During the last few years of Tommaso Juglaris’s stay in Boston, plans had been underway for a new Boston Public Library in Copley Square, not far from where Juglaris lived and worked every day.
Designed by Charles Follen McKim and Stanford White, the library’s walls--in keeping with the growing American interest in the decorative arts and the desire to make the building the “Assisi of American art”--were to be decorated with murals. Yet Juglaris was never approached about the project, nor was there any opportunity to compete for the plum assignment. Instead, the famous French muralist Pierre Puvis de Chavannes was privately invited by the library’s backers to paint the mural, The Muses of Inspiration, while conversations were pursued with James McNeil Whistler and other American artists. Subsequently, American expatriate John Singer Sargent was selected to paint a much-touted mural cycle, The Triumph of Religion (1890-1919), which was actually a celebration of Protestant rationalism and individualism. A second American expatriate artist, Edwin Abbey, was also recruited. He chose as his subject The Quest for the Holy Grail, inspired by Mark Twain’s contemporaneous novel, A Connecticut Yankee in King Arthur’s Court.
The situation could only have been frustrating for Juglaris, who, besides being well-known as an artist and teacher across Boston, had more experience as a muralist than the artists who were chosen, aside from Puvis de Chavannes. It may have been one more factor in Juglaris’s decision to end his decade-long stay in the United States.
As it turned out, ten years later Juglaris had another chance to display his considerable talents as a muralist on American shores. In 1901, Juglaris’s former student and friend Henry Hammond Gallison persuaded the wealthy daughters of a woolen mill owner in Franklin, Massachusetts to memorialize their late parents, Joseph and Emily Ray, with the construction of a new building for the oldest public library in America. Located directly across from the campus of historic Dean College, the “Ray Memorial” was intended to authentically replicate an ancient Greek temple. As part of the interior design and decoration, Gallison not only proposed to contribute large paintings of his own but also encouraged the Ray sisters to engage Juglaris to provide murals for the new library’s Reading Room. Later, Juglaris’s commission was expanded to include friezes for the library’s grand entrance Memorial Hall. The Ray Memorial commission offered Juglaris a magnificent opportunity to prove his skill as a muralist. He was determined to use it well, particularly in light of his exclusion from the Boston Public Library commissions.

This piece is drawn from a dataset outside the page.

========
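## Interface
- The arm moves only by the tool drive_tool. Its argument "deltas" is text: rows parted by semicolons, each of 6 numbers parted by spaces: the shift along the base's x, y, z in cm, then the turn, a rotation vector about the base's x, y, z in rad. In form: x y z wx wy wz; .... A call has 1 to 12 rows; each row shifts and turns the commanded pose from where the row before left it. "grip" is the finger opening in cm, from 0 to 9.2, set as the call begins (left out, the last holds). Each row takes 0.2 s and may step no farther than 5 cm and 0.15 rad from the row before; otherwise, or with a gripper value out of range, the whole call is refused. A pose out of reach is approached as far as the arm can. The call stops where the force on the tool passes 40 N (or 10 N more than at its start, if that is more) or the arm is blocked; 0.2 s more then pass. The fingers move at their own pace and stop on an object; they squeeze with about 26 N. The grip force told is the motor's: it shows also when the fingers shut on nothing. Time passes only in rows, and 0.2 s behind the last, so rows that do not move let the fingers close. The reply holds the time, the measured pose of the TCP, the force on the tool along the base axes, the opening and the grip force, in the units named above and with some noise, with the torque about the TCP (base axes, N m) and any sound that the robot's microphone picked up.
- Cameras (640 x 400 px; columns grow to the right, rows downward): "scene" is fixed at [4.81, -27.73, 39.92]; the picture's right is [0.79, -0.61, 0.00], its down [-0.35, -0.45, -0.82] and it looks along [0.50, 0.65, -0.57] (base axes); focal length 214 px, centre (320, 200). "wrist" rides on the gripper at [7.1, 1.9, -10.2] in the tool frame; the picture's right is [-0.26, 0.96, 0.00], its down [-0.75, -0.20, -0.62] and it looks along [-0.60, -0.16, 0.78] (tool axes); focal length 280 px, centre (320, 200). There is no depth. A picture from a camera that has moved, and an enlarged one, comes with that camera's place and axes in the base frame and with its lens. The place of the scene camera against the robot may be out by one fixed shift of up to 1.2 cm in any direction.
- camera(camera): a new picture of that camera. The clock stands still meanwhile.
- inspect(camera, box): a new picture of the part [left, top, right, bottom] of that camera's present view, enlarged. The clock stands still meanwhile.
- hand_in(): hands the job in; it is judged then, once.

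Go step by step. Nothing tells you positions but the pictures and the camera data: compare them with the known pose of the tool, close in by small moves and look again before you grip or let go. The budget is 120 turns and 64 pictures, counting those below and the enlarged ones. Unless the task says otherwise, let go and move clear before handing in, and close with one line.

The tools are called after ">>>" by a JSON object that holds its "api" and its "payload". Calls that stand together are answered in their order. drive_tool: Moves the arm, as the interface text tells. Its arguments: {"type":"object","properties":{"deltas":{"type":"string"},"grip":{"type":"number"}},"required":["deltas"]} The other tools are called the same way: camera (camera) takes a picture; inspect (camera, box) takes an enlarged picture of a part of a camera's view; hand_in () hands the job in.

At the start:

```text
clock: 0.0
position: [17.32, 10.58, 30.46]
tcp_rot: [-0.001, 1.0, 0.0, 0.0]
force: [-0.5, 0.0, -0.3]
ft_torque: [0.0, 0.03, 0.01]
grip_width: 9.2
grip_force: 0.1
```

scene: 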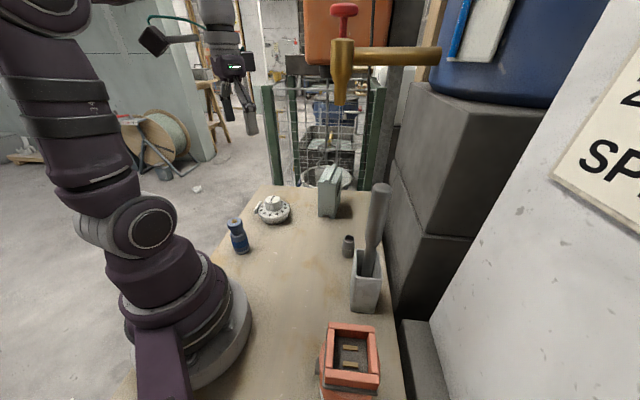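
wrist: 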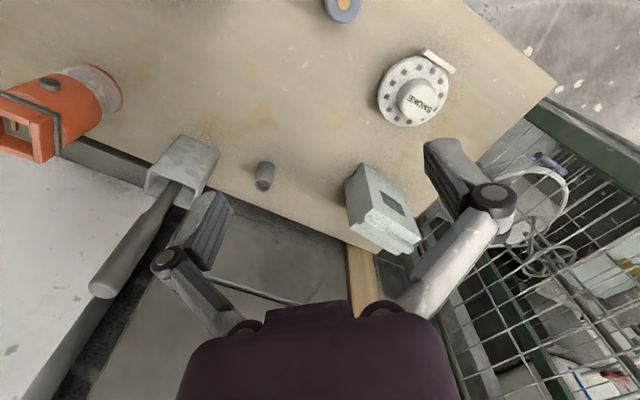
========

Spending winters in Turin and summers in Franklin, Providence and Gallison’s studio at the art colony in Annisquam, Massachusetts, Juglaris executed a vast, 240 foot-long, twelve-foot-high mural cycle on canvas entitled Grecian Festival. It presents a predawn procession of priests, government officials, musicians, dancers, and citizens en route to a temple beyond the city gates in order to pay homage and offer sacrifice to their civic deity. Juglaris also completed five friezes for the Memorial Hall representing Hours of Labor, Hours of Sleep, Hours of Pleasure, Morning, and Evening.

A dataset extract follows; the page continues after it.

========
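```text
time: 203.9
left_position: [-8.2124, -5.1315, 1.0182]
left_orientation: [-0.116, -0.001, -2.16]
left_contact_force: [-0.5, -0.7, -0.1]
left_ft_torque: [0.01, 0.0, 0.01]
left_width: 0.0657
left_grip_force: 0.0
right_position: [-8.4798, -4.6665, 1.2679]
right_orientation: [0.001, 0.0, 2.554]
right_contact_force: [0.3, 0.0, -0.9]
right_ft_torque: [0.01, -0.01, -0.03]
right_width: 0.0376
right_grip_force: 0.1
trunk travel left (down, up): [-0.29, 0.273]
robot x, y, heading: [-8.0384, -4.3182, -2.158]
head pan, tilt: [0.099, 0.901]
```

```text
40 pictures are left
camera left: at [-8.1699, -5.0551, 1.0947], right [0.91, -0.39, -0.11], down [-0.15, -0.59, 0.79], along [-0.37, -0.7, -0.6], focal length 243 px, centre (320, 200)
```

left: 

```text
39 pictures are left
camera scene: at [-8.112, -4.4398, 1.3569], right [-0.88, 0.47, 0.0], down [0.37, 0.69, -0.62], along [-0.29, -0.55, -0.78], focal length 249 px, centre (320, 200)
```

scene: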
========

All of the themes were topical. The Grecian Festival panorama was in keeping with a pastoral, arcadian emphasis in turn-of-the-century art, as well as popular concern for civic duty and communal responsibility subsequently embodied in the high ideals of America’s “City Beautiful” and Progressive Movements. The friezes devoted to The Hours underscore the importance of balance between work and leisure, a simultaneous concern of the American labor movement, determined to secure an eight-hour work day.

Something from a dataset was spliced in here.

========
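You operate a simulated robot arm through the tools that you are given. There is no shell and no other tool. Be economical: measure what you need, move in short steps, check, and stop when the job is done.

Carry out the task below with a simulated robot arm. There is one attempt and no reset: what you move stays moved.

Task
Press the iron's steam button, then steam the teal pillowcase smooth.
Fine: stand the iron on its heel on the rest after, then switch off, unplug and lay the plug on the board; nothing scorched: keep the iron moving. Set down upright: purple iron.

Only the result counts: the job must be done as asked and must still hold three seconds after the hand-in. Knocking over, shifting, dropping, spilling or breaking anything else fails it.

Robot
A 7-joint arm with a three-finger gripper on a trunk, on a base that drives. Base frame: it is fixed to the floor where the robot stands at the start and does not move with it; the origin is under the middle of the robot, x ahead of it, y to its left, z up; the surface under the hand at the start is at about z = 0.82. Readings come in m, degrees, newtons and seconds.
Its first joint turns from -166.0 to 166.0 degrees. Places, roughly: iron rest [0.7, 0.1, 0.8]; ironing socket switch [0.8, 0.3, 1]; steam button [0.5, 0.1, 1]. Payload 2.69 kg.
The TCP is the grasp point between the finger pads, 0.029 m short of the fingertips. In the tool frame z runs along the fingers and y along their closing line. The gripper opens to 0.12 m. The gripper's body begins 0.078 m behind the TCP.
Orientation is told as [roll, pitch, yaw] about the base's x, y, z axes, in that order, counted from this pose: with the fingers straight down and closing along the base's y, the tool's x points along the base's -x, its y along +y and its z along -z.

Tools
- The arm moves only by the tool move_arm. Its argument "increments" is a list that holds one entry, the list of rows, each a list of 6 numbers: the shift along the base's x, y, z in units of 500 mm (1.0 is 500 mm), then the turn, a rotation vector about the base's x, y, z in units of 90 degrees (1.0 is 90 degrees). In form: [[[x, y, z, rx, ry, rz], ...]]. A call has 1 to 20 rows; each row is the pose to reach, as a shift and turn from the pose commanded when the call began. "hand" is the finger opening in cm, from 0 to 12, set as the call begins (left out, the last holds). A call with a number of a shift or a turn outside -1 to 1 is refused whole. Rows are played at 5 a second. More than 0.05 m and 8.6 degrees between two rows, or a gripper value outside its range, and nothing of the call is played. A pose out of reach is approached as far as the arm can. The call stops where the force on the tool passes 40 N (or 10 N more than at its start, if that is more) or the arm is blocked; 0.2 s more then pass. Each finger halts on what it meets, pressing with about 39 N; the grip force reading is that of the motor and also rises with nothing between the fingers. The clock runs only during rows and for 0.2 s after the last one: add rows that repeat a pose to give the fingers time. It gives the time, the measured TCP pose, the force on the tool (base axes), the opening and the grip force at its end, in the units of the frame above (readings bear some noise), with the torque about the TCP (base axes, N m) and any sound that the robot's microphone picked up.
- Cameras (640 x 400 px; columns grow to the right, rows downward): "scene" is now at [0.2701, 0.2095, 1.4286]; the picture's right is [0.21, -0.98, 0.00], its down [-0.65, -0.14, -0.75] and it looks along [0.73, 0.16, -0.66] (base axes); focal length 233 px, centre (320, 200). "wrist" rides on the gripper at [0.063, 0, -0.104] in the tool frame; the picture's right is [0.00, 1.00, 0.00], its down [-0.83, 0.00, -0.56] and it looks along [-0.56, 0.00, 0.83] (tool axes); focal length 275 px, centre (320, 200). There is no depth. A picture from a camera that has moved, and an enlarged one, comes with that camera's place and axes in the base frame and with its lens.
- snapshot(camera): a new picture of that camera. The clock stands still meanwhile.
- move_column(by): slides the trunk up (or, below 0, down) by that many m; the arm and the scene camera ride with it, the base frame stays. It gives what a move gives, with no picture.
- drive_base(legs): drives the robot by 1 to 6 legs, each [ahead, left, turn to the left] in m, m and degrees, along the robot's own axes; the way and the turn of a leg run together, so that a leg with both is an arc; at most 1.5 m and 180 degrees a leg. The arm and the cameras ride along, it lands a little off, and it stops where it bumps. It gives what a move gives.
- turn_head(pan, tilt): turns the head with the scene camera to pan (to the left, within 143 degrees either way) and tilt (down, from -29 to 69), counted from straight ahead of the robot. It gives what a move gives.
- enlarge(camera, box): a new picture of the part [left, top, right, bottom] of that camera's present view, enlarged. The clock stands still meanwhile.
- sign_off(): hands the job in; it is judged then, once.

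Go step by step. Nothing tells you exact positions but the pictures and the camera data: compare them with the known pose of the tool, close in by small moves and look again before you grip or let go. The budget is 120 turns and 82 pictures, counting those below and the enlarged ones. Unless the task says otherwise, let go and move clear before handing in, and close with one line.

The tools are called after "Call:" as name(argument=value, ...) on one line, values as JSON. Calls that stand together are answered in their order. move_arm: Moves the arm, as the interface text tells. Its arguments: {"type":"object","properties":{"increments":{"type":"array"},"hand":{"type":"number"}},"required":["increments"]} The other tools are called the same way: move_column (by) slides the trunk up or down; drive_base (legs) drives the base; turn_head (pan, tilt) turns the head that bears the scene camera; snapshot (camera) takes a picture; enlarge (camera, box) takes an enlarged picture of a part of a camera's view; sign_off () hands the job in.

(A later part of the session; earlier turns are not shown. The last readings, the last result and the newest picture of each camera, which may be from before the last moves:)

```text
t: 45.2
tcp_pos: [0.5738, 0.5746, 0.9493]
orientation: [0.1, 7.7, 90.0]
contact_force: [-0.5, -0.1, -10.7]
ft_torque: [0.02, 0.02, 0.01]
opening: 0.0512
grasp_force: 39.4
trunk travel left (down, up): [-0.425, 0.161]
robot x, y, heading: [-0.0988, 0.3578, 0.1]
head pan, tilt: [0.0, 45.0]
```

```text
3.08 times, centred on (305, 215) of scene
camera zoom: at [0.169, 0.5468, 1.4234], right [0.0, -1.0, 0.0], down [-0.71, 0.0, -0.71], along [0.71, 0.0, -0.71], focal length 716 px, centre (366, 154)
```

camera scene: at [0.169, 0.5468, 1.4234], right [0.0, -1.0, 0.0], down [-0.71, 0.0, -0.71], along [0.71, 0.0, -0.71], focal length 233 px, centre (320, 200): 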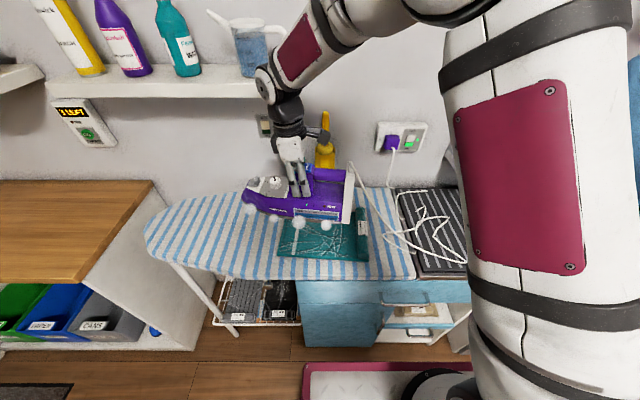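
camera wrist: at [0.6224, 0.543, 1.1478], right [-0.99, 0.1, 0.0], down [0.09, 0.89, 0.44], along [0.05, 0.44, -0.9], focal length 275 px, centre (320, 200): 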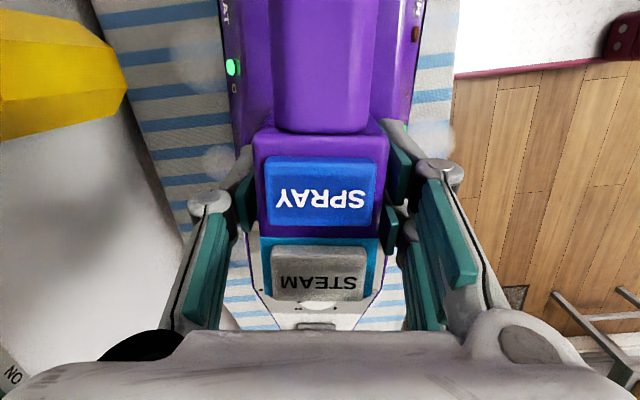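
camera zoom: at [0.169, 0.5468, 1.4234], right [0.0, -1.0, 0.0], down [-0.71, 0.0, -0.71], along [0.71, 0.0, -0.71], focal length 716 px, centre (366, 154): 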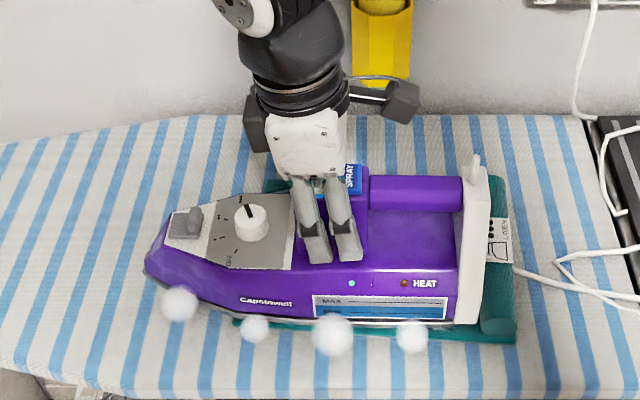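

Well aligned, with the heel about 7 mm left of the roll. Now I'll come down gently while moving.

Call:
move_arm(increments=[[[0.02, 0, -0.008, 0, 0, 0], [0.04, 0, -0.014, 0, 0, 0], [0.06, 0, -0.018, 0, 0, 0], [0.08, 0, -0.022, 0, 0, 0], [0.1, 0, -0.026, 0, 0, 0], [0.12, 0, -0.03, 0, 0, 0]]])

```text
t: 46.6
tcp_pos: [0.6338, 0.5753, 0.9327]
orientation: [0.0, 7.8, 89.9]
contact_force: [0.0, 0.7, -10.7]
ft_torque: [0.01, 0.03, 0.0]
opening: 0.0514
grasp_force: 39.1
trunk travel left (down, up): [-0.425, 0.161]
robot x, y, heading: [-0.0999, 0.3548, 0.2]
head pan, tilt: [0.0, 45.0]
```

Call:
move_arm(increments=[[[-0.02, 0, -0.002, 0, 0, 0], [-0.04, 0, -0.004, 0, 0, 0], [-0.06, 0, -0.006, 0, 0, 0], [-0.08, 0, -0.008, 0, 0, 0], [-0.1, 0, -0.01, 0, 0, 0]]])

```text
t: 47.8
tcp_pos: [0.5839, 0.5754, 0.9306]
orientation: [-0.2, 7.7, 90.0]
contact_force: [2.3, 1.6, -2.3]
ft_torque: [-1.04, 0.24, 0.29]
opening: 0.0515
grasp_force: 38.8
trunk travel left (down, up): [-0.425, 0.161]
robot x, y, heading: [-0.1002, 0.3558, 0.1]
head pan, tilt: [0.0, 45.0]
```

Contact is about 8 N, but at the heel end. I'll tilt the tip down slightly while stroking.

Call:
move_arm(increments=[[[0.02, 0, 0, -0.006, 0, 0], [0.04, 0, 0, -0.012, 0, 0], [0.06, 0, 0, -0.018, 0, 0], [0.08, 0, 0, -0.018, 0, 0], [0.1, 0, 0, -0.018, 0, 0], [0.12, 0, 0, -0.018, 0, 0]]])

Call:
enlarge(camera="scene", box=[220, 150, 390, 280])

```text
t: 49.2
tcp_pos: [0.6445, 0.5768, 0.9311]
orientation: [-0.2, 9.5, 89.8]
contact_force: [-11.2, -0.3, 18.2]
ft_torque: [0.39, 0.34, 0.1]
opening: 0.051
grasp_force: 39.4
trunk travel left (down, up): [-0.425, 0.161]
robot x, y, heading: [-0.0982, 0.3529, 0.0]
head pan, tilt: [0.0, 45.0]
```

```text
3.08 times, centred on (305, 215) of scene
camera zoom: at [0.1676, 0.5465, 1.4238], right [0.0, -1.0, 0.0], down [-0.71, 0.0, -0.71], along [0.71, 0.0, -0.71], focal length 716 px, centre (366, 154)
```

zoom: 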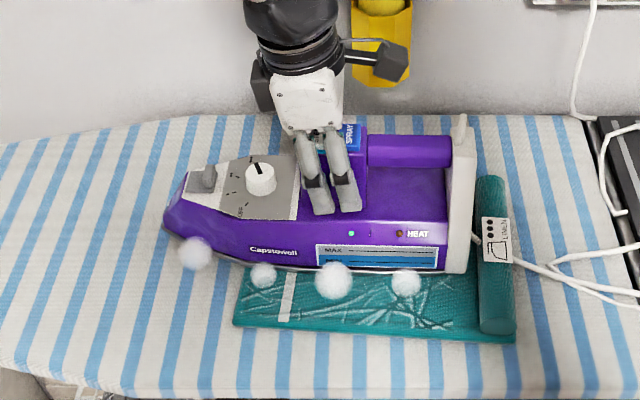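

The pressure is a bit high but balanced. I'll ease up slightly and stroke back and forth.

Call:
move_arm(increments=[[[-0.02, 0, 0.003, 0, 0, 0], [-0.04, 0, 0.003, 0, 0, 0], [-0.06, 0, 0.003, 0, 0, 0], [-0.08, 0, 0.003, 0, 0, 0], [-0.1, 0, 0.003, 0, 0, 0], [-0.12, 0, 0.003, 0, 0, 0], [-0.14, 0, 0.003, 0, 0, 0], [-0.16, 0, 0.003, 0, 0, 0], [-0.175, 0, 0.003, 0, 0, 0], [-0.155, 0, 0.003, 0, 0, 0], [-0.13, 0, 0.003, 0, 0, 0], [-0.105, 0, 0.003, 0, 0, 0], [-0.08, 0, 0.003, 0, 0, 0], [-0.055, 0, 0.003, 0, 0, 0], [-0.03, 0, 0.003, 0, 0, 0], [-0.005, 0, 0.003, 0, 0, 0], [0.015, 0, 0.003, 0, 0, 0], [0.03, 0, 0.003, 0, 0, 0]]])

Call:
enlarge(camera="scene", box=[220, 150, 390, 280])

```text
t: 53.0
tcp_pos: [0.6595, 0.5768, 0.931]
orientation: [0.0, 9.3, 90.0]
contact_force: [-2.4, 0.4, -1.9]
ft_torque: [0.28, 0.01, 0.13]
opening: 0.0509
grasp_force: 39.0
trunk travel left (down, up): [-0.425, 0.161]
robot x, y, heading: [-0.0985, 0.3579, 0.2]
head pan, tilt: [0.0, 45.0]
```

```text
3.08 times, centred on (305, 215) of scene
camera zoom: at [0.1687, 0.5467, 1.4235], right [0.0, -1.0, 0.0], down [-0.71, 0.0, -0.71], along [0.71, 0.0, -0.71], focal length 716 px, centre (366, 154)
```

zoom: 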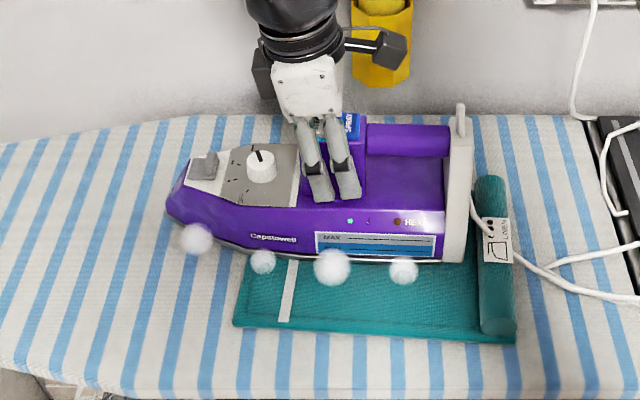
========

Archival photographs of early studies or versions of Juglaris's Grecian Festival project as very publicly exhibited at the Massachusetts Institute in Back Bay Boston reveal considerably more full frontal and upper torso nudity than is to be seen in the Franklin Public Libary's final Reading Room murals. Local legend tells that Juglaris was compelled to revise his original mural scheme, reducing the amount of nudity displayed in order to please his patrons and avoid undue public controversy in a town not so far removed from a sedate and still very prudish Boston. Installed high on the walls of the library's grand entrance and Memorial Hall, however, Juglaris's Hours friezes appear to have been entirely preserved in their original iteration, rich in color, design, and depicted motion.